If you are not in any of these sectors, NIS2 does not apply to you directly. You may still face indirect compliance pressure: in-scope customers are required under Art. 21(2)(d) to assess their suppliers’ security posture, and that pressure flows downstream regardless of your own legal status.

Why 90 Days? Setting Realistic Expectations

National competent authorities began enforcement on 18 October 2024 [5]. Demonstrating a structured, progressing compliance programme — even one still in progress — shifts the regulatory risk conversation considerably compared to having nothing documented at all.

The management liability dimension is what motivates internal buy-in. Article 32(6) permits supervisory authorities to temporarily prohibit natural persons responsible for management-level tasks from exercising management functions in the event of significant violations [5]. The penalties framework is not merely a corporate fine — it reaches individuals. Review our management liability guide for how to present this risk to your board.

The 90-day plan achieves three things that matter in an audit:

  1. A documented risk assessment process — satisfying Art. 21(1)’s “appropriate and proportionate” standard with evidence
  2. Core security policies and incident handling procedures — demonstrating the 10 Article 21 measures are addressed
  3. A management oversight trail — showing Art. 20’s accountability requirement is actively met

What 90 days does not achieve: tested business continuity plans, completed penetration testing, full supply chain audits, or quarterly risk reviews. Those belong to months 4–18. The sequencing below puts audit-critical deliverables first.
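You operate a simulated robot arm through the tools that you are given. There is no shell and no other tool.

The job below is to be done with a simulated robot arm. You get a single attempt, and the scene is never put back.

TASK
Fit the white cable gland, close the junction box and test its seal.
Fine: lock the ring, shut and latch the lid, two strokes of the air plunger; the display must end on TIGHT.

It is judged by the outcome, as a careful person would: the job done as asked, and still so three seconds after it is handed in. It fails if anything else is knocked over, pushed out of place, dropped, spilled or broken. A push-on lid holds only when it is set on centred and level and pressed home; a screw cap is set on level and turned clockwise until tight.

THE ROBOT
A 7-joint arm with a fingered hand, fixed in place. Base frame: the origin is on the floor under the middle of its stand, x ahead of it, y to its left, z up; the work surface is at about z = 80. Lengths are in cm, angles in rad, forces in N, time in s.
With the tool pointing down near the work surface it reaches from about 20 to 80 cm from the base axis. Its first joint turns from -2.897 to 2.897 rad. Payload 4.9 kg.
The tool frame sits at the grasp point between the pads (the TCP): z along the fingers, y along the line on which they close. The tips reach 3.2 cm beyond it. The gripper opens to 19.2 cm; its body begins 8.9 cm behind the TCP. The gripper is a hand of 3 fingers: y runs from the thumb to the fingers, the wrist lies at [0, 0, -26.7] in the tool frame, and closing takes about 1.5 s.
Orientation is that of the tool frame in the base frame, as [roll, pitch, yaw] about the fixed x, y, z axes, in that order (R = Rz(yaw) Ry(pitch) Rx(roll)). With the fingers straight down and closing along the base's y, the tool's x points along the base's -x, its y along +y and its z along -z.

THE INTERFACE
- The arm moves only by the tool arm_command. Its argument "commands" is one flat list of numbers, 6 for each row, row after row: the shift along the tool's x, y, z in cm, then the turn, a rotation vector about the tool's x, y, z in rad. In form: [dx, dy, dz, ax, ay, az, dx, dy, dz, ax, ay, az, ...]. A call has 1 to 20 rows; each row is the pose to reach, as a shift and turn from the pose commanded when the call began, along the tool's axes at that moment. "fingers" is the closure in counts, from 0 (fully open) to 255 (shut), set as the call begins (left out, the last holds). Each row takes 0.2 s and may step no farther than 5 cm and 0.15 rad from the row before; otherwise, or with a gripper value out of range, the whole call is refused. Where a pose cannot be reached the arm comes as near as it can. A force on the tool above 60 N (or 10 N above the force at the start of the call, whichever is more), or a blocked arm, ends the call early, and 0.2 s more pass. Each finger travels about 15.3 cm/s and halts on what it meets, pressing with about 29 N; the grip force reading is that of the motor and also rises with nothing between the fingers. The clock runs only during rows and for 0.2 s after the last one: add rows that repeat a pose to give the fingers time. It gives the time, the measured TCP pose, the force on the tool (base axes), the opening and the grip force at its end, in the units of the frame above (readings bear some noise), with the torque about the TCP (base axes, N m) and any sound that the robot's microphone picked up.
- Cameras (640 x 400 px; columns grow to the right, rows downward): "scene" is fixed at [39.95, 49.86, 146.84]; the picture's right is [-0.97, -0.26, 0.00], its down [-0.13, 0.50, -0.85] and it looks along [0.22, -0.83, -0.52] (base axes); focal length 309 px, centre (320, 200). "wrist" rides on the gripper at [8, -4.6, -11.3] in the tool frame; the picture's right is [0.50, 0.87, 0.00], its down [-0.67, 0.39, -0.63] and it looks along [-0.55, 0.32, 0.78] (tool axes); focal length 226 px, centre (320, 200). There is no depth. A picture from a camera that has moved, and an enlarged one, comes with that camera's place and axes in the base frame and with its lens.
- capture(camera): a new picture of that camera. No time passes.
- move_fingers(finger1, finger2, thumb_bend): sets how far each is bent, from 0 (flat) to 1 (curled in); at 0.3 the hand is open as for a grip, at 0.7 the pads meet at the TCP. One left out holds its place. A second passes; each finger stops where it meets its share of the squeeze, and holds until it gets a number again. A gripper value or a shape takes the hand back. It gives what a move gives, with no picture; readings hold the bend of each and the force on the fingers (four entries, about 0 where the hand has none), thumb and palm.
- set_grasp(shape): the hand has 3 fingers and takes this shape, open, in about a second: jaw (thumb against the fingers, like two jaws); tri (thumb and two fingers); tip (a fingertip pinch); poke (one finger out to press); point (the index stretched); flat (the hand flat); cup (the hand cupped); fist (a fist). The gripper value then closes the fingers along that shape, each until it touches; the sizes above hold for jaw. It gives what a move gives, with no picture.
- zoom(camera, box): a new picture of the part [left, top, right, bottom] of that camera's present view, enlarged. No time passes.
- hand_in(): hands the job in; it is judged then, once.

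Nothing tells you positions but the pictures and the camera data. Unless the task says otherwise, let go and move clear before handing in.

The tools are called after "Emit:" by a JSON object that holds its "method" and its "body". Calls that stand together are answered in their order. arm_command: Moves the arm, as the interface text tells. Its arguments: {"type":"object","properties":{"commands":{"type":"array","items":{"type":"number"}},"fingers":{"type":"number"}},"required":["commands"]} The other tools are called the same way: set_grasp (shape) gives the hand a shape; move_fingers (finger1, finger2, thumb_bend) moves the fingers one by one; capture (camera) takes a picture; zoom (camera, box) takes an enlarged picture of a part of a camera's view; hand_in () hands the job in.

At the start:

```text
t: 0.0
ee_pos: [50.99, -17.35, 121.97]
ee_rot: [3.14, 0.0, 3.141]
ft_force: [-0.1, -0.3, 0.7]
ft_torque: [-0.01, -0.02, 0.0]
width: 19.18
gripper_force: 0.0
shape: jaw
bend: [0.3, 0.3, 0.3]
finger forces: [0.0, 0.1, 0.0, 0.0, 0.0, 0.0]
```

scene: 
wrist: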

Your 90-Day NIS2 Plan at a Glance

Phase Weeks Focus Key Deliverables
Month 1: Foundation 1–4 Governance + risk NIS2 Officer appointed, scope document, asset register, risk assessment, Information Security Policy
Month 2: Controls 5–10 Core security measures Incident handling procedures, access control and MFA, supply chain assessment
Month 3: Evidence 11–13 Verification and audit readiness Remaining policies, audit evidence pack, management review meeting
90-day NIS2 compliance roadmap timeline divided into three monthly phases
The three-phase roadmap sequences governance, controls, and evidence so that audit-critical deliverables come first

Month 1: Governance and Risk Foundation (Weeks 1–4)

Month 1 builds the structural foundation that makes every downstream activity defensible. These four weeks produce five documents; every later policy and control references them.

Week 1: Appoint Your NIS2 Officer and Define Your Scope (6–8 hours)

Two decisions unblock everything else in Week 1.

Who is your NIS2 Officer? Article 20 places responsibility for cybersecurity risk management directly on the management body — not the IT department. You need a named person with management-level authority who owns the compliance programme. In an SME, this is typically the CEO, COO, or IT Director. The appointment should be documented in writing.

Are you Essential or Important? The classification determines your penalty exposure (€10M / 2% of global turnover for Essential entities vs. €7M / 1.4% for Important entities) and the supervisory intensity you can expect. Use the sector classification in Art. 3 of the Directive combined with the size thresholds above. If your sector appears in Annex I and you meet the thresholds, you are provisionally an Essential Entity — confirm with your legal team if any ambiguity exists.

Deliverables: A one-page governance memo naming the NIS2 Officer, confirming entity classification, and carrying management sign-off. The NIS2 Quick-Start Bundle includes a structured welcome document and implementation guide that walk through this step.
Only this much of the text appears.